In congruence with my idea about using as many re-used, recycled, and repurposed materials as possible in The COMET before purchasing newly manufactured eco-products, I have decided to visit every Habitat For Humanity ReStore (PLUS the magnificent EcoBuilding Bargains store) in Massachusetts in search of materials. I’m calling it the Tour de ReStore and it began today! I went to the HFH ReStore in West Roxbury. Though I didn’t find anything I could use in the COMET, it was still a fun trip. I’ll have to post some pictures of the turqoise linoleum tiles and cork flooring I found at the other ReStores recently.

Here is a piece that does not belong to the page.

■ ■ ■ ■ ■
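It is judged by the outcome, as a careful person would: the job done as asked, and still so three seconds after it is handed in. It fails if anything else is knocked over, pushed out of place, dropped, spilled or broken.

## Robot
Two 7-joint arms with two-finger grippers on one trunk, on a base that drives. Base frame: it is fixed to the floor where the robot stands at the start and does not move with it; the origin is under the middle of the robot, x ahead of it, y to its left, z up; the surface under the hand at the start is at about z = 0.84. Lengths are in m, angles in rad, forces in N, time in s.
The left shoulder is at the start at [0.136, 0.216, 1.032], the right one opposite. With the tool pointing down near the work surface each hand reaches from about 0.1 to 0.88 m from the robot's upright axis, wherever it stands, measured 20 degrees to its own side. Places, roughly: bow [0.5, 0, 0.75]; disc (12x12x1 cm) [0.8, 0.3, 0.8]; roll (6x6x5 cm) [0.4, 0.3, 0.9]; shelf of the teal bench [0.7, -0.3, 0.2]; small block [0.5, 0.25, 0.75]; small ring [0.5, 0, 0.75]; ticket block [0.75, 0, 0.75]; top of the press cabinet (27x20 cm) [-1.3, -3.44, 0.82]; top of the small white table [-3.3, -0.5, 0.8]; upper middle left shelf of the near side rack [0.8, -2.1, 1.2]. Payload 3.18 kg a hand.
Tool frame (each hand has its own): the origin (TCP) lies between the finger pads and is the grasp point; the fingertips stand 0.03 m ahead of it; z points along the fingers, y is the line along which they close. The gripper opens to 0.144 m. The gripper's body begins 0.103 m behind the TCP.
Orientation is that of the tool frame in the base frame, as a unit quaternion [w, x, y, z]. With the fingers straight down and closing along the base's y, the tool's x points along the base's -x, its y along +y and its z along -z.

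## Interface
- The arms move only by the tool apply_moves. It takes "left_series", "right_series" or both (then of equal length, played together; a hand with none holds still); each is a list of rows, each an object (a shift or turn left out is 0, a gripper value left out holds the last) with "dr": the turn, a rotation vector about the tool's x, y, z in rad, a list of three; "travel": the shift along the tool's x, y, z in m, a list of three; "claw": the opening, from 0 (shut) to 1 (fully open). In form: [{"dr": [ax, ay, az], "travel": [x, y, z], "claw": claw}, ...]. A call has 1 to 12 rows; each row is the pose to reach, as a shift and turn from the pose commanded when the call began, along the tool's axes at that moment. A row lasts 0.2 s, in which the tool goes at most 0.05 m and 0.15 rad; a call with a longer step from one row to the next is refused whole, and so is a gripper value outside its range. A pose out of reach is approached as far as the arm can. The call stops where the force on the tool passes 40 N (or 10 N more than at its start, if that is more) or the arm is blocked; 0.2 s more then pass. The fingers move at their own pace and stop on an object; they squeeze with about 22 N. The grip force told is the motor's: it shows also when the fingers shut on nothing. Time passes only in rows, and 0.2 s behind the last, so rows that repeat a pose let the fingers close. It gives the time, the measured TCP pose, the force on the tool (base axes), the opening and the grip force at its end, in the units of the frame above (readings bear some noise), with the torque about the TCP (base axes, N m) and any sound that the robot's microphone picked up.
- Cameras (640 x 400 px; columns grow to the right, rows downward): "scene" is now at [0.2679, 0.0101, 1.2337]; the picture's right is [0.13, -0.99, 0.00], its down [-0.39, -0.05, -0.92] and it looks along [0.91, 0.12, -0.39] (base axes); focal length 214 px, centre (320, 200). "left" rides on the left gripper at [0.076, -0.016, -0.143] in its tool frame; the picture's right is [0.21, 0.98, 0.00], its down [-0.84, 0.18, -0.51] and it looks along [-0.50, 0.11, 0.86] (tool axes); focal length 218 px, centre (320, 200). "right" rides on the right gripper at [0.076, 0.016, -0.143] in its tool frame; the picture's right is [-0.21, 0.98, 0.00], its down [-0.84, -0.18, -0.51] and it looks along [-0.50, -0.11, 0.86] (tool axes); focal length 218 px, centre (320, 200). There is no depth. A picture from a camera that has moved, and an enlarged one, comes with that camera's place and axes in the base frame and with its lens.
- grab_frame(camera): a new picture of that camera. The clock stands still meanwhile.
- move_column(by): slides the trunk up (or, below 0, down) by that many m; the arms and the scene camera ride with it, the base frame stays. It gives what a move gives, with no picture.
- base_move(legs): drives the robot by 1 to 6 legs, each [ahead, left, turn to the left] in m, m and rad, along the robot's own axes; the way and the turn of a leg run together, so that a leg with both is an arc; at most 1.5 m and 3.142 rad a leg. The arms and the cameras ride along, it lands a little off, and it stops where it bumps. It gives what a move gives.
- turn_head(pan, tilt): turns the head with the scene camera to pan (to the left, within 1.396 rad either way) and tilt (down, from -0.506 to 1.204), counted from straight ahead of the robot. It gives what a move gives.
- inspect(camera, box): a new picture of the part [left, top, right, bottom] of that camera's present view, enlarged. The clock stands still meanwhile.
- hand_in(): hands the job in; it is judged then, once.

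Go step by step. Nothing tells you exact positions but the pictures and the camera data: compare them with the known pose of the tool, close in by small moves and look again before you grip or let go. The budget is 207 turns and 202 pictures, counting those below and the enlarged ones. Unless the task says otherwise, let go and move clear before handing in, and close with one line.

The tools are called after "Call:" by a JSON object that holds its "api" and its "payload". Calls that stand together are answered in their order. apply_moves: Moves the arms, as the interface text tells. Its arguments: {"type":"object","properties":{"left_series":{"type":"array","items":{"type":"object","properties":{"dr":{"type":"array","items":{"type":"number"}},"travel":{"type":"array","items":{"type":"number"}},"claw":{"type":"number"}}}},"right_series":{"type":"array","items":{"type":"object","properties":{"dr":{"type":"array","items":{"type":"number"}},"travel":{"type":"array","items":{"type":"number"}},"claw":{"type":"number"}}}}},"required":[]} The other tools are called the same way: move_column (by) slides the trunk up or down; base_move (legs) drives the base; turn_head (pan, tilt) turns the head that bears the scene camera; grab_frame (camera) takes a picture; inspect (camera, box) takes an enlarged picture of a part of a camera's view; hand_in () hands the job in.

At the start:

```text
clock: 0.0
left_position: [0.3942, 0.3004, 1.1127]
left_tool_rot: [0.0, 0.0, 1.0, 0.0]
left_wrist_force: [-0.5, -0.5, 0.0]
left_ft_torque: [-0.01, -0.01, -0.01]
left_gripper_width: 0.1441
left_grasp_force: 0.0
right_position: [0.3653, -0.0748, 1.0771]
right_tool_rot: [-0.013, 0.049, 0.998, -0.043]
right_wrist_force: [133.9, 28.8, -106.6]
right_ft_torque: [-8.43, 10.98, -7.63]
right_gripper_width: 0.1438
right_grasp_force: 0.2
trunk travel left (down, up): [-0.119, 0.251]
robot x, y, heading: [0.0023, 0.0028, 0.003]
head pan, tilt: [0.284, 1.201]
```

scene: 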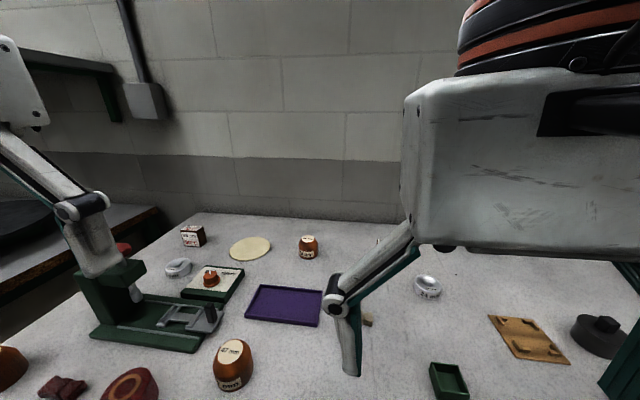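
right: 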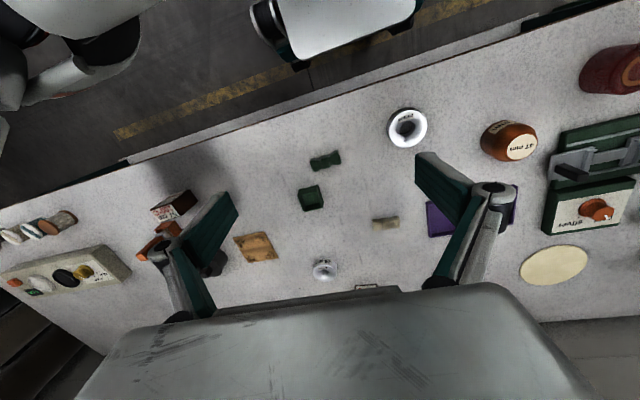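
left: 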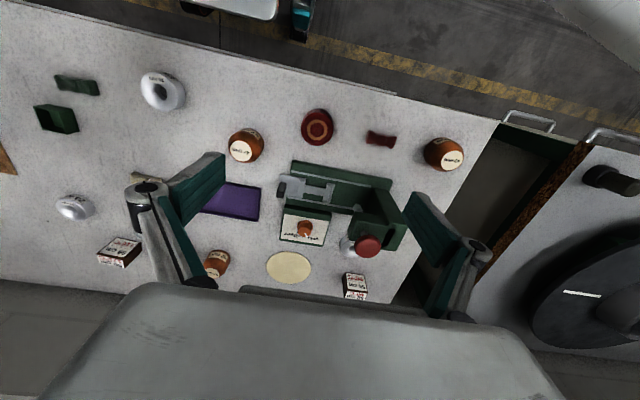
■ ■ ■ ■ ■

Of course I don’t have to explain how much I adore the ReStore and what it stands for. I think I mention it often enough! On my Tour de ReStore adventure I’ll be specifically looking for things like countertops, wood material to build a kitchen/dinette table out of, and other surfaces. Of course, I always find something I didn’t even know I needed, like textured glass in the exact size of the broken window in the COMET! You just never know.

Tomorrow I’m going to try to go to another ReStore that’s pretty close by, just to see what they’ve got. I’m also open to using weird materials from their free pile or other unusual things and modifying them into what I need. I’m always wondering, how can I make that door into a countertop? How can I use that window in the bumper greenhouse/garden?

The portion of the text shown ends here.